Im Kloster wehrte sich Äbtissin Verena von Stuben gegen Reformversuche ihres Bischofs Nikolaus von Kues und eine 1455 verabschiedete Reformcharta, indem sie Unwissenheit inszenierte und Übersetzungen und Erklärungen durch bereits abgereiste Visitatoren verlangte. Allerdings beharrte Cusanus in diesem Fall in einer Entkopplung von Wissen und Heil auf Gehorsam, den er über die Einsicht gestellt habe.
Kurz vor Ausbruch der Kampfhandlungen in der Gradner-Fehde erhielt Cusanus 1456 einen Brief von Gradner.
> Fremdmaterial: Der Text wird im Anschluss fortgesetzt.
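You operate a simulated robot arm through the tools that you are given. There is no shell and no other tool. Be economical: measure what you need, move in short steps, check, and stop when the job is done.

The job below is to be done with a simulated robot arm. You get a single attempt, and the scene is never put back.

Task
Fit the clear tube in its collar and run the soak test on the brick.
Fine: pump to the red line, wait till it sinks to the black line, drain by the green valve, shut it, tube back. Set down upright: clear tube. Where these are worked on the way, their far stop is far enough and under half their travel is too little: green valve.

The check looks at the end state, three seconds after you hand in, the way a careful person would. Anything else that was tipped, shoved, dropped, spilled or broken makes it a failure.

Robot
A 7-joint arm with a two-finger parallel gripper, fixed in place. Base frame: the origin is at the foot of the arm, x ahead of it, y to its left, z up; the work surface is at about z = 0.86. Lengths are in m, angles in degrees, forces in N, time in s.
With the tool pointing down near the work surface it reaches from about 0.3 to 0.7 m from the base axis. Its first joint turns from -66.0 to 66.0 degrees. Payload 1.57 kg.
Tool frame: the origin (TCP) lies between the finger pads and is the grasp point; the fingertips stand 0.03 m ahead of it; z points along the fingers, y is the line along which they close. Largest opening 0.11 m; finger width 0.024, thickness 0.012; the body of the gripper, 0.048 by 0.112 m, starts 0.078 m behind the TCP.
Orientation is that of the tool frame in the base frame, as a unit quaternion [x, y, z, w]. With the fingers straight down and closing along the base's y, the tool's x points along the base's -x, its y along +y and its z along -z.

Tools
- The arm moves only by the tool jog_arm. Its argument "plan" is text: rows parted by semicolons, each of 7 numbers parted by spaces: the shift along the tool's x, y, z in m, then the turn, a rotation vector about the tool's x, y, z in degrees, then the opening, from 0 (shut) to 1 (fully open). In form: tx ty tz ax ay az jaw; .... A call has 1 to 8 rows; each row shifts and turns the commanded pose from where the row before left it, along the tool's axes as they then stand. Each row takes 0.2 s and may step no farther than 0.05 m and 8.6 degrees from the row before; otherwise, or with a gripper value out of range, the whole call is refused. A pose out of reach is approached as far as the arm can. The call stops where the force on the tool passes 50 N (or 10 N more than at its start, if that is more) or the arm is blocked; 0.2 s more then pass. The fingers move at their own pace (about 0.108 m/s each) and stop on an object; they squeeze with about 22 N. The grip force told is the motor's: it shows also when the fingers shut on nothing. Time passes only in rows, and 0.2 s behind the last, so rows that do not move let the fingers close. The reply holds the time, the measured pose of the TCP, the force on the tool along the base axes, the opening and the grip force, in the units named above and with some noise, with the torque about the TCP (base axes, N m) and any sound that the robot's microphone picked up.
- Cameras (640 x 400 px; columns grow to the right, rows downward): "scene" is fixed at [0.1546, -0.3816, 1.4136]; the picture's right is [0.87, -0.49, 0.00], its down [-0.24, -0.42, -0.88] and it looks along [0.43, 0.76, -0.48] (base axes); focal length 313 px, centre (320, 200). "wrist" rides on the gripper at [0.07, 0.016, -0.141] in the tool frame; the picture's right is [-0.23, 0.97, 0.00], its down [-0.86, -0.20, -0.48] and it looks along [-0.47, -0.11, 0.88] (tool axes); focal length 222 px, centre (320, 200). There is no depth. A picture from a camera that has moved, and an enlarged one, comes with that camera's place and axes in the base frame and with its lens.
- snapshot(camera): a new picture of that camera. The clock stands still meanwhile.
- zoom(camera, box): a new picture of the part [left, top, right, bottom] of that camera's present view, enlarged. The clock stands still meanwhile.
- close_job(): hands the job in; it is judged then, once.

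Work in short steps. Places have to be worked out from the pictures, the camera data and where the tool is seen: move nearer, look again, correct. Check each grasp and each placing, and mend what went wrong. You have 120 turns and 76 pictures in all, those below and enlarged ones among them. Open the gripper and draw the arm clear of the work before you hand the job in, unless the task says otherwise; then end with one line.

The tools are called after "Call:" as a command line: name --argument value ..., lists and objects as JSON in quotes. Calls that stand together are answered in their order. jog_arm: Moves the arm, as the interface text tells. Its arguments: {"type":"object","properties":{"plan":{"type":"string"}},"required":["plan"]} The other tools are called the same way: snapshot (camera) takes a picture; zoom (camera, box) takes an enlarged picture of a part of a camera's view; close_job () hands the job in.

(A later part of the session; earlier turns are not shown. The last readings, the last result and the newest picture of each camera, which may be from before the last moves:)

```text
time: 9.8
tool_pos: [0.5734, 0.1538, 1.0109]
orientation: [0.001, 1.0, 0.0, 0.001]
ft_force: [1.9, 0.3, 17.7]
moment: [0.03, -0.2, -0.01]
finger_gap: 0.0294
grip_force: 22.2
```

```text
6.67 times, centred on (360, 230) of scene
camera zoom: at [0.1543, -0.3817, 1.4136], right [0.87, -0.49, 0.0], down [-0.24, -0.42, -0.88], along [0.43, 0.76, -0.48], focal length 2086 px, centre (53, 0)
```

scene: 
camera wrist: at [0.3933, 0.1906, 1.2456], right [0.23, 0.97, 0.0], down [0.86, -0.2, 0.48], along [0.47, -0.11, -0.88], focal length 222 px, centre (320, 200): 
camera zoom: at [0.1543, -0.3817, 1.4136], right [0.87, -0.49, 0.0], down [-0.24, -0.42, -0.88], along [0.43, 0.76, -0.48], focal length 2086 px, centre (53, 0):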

Um nicht Partei ergreifen zu müssen und für Blutvergießen verantwortlich zu sein, schickte Cusanus den Brief ungeöffnet an die Räte Herzog Sigismunds, dem er zu Beistand verpflichtet war, nach Innsbruck weiter. Die Verantwortung für die Truppenführung legte er in die Hände des Trienters. Nichtwissen wirke hier für Cusanus heilssichernd, führt Thomas Woelki aus.
Im Fall von Kirchenstrafen werde Nichtwissen als zutiefst heilsgefährdend angesehen. Gleichzeitig böten sehr formale Verkündigungsregeln Auswege an, die vielerorts genutzt wurden. Das seit August 1460 unter dem Interdikt stehende Tirol habe sich vor dessen Umsetzung durch gemeinschaftlich verabredetes Nichtwissen geschützt. Die Stadt Nürnberg behauptete Überforderung bei der Prüfung des gebannten Gregor Heimburg auf dem Kurfürstentag. Das Brixner Domkapitel verwendete in seiner Appellation wörtlich Auszüge aus der Interdiktsbulle, deren Existenz man offiziell anzweifelte.
Nichtwissen leiste einen wichtigen Beitrag zur sozialen Ordnung, arbeitet Thomas Woelki heraus, indem es nicht nur politische Loyalitäten und prozesstaktische Positionen sicherte, sondern auch Grundlage für eine kontinuierliche Frömmigkeit gewesen sei.
Mit dem gegenteiligen Problem – der Sicherung und Herstellung von Faktizität – beschäftigt sich JOHANNES HELMRATH (Berlin).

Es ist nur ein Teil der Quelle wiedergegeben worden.